■ Article:
5. “Wait," said the tailor, “I must go out and buy a piece of cloth; when I return, you will hear what I expect you to do; at least you are willing to stay."
6. What He said, after His washing the disciples' feet, (an action wherein there was such an admirable mixture of humility and love, that it is not possible to conceive which excelled, for they were both in the highest perfection) “ I have given you an example, that as I have done to you, so do ye,” is applicable to all the kinds of virtues and graces exhibited in His practice.
7. It is a winter's day when we take our peep into the schoolroom, and see the great logs of wood that have been rolled into the fire-place, and the broad, bright blaze that is leaping up the chimney, while every few moments a vast cloud of smoke is puffed into the room, which sails slowly over the heads of the scholars, until it gradually settles upon the walls and ceiling, which are blackened with the smoke of many years already.
8. She dropped her face on my old nurse's breast, and, ceasing this supplication, which in its agony and grief was half a woman's, half a child's, as all her manner was (being, in that, more natural, and better suited to her beauty, as I thought, than any other manner could have been), wept silently, while my old nurse hushed her like an infant.
9. She was looking at an humble stone which told of a young man who had died at twenty-three years of age, fifty-five years ago, when she heard a faltering step approaching, and looking around saw a feeble woman bent with the weight of years, who tottered to the foot of that same grave and asked her to read the writing on the stone.
10. Their patroness then shut the door, and sat herself down by her drum at an open window; and, the steps being struck by George and stowed under the carriage, away they went, with a great noise of flapping and creaking and straining, and the bright brass knocker, which nobody ever knocked at, knocking one perpetual double-knock of its own accord as they jolted heavily along.
11. To whom my lord said, “Father Abbot, I am come hither to leave my bones among you;" whom they brought on his mule to the stairs' foot of his chamber, and there alighted, and Master Kingston then took him by the arm, and led him up the stairs; who told me afterwards that he never carried so heavy a burden in all his life.
12. So you stand alone in a tangled wilderness outside, and in the blackness of doubt inside; and you feel the need of a guide for the one, and a light for the other, if you can find one.
13. Goethe read in a manner which was peculiar to him; and as the incidents of the little story came forth in his serious, simple voice, in one unmoved, unaltering tone (“just as if nothing of it was present before him, but all was only historical; as if the shadows of this poetic creation did not affect him in a life-like manner, but only glided gently by,") a new ideal of letters and of life arose in the mind of his listener.
14. The body of Stephen Girard lies in a sarcophagus in the vestibule of the main college building, which is built after the model of a Grecian temple; its thirty-four Corinthian columns measure six feet in diameter, and are fifty-five feet high, and cost $15,000 each.

■ What you are asked to do:
Carry the article on from its last sentence.

■ Collected material:
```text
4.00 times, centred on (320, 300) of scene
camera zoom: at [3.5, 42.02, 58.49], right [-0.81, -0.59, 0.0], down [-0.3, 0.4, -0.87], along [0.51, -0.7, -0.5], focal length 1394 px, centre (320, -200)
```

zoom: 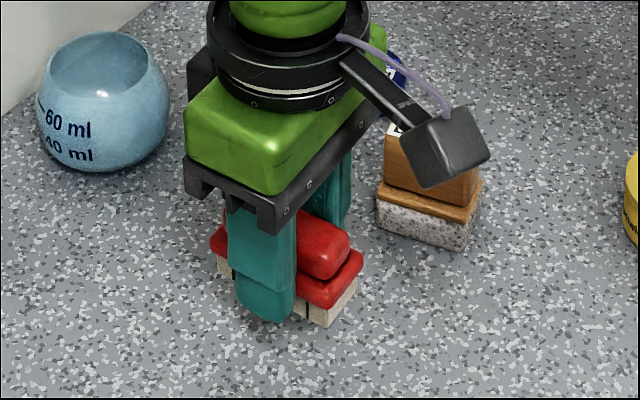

■ Written answer:
Strength.—A sentence may be constructed in accordance with the rules for clearness and unity, and still produce but little effect; something is wanting to fix the attention and sustain the interest. This important quality is strength, variously called “energy," "vivacity," or “animation”; it causes the sentence to produce a forcible and vivid impression. Style is greatly affected by the strength or the feebleness of the thought, but even commonplace thoughts may be expressed in energetic language. The quality of the thought belongs to invention; the term “energy of expression " has reference solely to the fitness of the words to convey the ideas with force. Thoughts must be so presented as to call into vigorous energy the mental powers of the reader.
Among the various means of securing energy of expression we note the following:
RULE I.-Be concise.
Conciseness, or brevity of expression, consists in using the smallest number of words necessary for the complete expression of a thought—it is fullness in little compass. A thought that can be as well presented in a sentence or two, should not be drawn out into ten times the number. “Many words darken counsel”; and this for the reason that surplus words, by absorbing mental force, diminish the strength of the impression.
The most effective writers are concise and terse in style:
Nothing is so fleeting as form; yet never does it quite deny itself. If I can be firm enough to-day to do right, and scorn eyes, I must have done so much right before as to defend me now.—Emerson.
Speech is but broken light upon the depths of the unspoken.George Eliot.
They make a solitude, and call it peace.— Tacitus.
Conciseness implies the use of no unnecessary words, however many may be employed; it tells the whole thing, but tells it compactly. The following will be found a useful general rule:
Go critically over what you have written, and strike out every word, phrase, and clause, the omission of which neither impairs the clearness nor the force of the sentence.
Conciseness is violated in three ways:
(1) By redundancy, or the use of words that the sense does not require.
Redundancy is most likely to show itself in the use of adjectives. These words are usually descriptive, and hence serve to enrich style, but when used in excess they overburden the sentence. It is well to strike out such words as “very,” “stupendous," "inexpressible, “magnificent,” “unpro
unprecedented,” etc., whenever they are not strictly required.
Another common source of redundancy is the use of a separate word to express an idea which is implied in one of the words already used; as, “The universal opinion of
all men”; “They returned back again to the same place from whence they came forth"; "His very excellent remarks were most intolerable and extremely inconsistent in the eyes of his enemies”; “The boundless plains in the heart of the country furnished inexhaustible supplies of corn, that would have almost sufficed for twice the population”; “The immense revenue of this fertile land is unprecedented among nations; its vastness is beyond conception; it fills a treasury that could scarcely be depleted by a three-years' war."
(2) By tautology, or the repetition of the same idea in different words; thus, “He walked on foot, bareheaded”;
The names of our forefathers who came before us should be held in reverence”; “The prophecy has been fulfilled literally and to the letter."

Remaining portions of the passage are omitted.